Jundah in remote Queensland. This is where the first black opals were found in Australia. This is also where the famous Galaxy boulder opal was found. This is where we mine our opals. Jundah opals. They are more luminous than others. Their colour plays even in the dimmest of lights.
It is hot in Jundah. In its hay day, Jundah used to be a booming settlement of over 600 opal miners and their make-shift infrastructures. Problems with water and the general harshness of the Outback life reduced that number to a handful of seasonal prospectors. Nowadays, milk, bread and a few other basics arrive in town twice a week, together with the mail. But forget the urban essentials of good coffee and bread. Or quality fruit or vegetables.
In a welcome irony of nature and mechanics, the sun energy brings a cooling respite from its punishing heat. We have now become probably the first opal mining operation to get off the grid, using solar energy for mining living quarters and workshop.

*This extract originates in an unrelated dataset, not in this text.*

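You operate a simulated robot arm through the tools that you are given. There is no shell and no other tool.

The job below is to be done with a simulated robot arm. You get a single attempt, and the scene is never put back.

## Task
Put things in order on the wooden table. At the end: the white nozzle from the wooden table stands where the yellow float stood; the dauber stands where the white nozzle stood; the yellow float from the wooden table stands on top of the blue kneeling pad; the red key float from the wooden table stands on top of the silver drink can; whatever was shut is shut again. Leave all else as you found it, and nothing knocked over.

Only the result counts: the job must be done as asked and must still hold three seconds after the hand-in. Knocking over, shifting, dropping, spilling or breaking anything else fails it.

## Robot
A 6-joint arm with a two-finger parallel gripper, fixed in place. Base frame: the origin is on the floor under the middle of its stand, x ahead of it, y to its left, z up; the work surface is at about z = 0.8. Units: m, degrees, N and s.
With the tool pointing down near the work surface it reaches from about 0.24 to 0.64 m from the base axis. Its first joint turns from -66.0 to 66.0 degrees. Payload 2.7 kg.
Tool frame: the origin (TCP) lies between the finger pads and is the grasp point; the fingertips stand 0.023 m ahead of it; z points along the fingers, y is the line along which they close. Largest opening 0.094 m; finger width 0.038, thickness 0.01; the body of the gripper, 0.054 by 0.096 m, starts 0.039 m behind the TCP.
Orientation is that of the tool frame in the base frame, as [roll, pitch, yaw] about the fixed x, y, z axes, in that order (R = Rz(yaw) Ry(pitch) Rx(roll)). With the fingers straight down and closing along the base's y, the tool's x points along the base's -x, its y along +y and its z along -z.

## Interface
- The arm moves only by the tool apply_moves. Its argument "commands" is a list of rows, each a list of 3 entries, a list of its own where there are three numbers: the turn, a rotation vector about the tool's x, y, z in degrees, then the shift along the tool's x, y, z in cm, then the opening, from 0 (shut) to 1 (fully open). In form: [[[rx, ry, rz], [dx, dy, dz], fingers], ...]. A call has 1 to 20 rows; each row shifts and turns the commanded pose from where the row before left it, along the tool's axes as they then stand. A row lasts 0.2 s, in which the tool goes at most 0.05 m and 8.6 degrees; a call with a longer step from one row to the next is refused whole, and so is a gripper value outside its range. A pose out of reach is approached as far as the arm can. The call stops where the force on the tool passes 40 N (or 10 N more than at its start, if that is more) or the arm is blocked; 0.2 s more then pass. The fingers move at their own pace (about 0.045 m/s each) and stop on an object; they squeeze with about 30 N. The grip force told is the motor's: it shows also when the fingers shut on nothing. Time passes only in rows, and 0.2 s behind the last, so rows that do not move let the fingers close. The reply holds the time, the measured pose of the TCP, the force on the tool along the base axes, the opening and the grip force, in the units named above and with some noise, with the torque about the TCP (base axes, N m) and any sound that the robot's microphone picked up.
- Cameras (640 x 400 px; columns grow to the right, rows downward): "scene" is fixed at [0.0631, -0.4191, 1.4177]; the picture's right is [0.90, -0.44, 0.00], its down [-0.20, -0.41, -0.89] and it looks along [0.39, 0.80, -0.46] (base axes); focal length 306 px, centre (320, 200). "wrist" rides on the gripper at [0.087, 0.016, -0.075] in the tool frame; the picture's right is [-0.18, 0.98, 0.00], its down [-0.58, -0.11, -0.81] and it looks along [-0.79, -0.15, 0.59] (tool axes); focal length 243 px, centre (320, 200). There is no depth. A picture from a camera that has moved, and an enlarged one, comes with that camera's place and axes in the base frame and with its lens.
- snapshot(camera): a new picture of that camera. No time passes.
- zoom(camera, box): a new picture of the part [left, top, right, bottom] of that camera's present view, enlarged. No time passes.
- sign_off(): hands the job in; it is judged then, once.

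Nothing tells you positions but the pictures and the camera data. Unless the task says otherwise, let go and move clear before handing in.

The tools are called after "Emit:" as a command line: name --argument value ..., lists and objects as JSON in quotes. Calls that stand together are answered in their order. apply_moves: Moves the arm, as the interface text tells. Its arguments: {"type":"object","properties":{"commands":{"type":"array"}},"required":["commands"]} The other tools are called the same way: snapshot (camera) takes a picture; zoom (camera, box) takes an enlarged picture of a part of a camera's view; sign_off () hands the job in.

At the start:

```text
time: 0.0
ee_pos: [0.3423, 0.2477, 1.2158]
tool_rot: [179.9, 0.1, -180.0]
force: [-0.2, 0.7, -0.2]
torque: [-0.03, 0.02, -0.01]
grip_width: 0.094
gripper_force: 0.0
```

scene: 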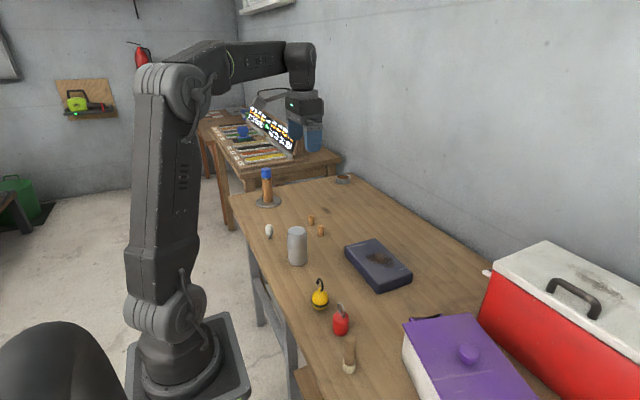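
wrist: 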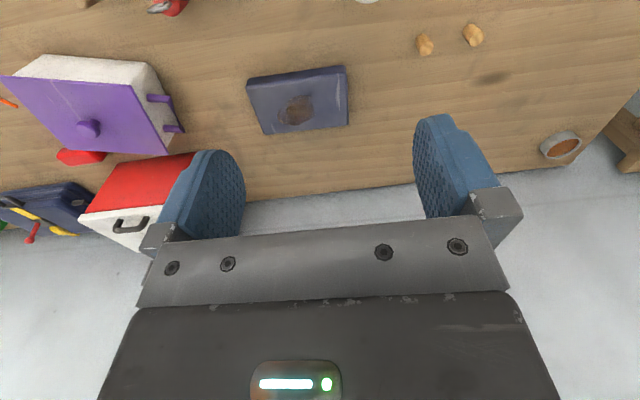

The mines are some 45 kilometer drive from the township. They are peppered with the holes left behind by shovel and pick miners of the bygone era. We feel lucky when we come across any undisturbed ground, which we work with much bigger tools. And the feeling of joy when the earth opens to reveal something breathtakingly rare and valuable cannot be described in words. It comes at a price; missing out on the important family moments, the urban comforts and professional stability. Still, the call of the treasure hunt and sharing the passion with my wife, bringing the gems in rough back to Sydney, makes it all possible and worthwhile. I would not change it for anything. This is my life.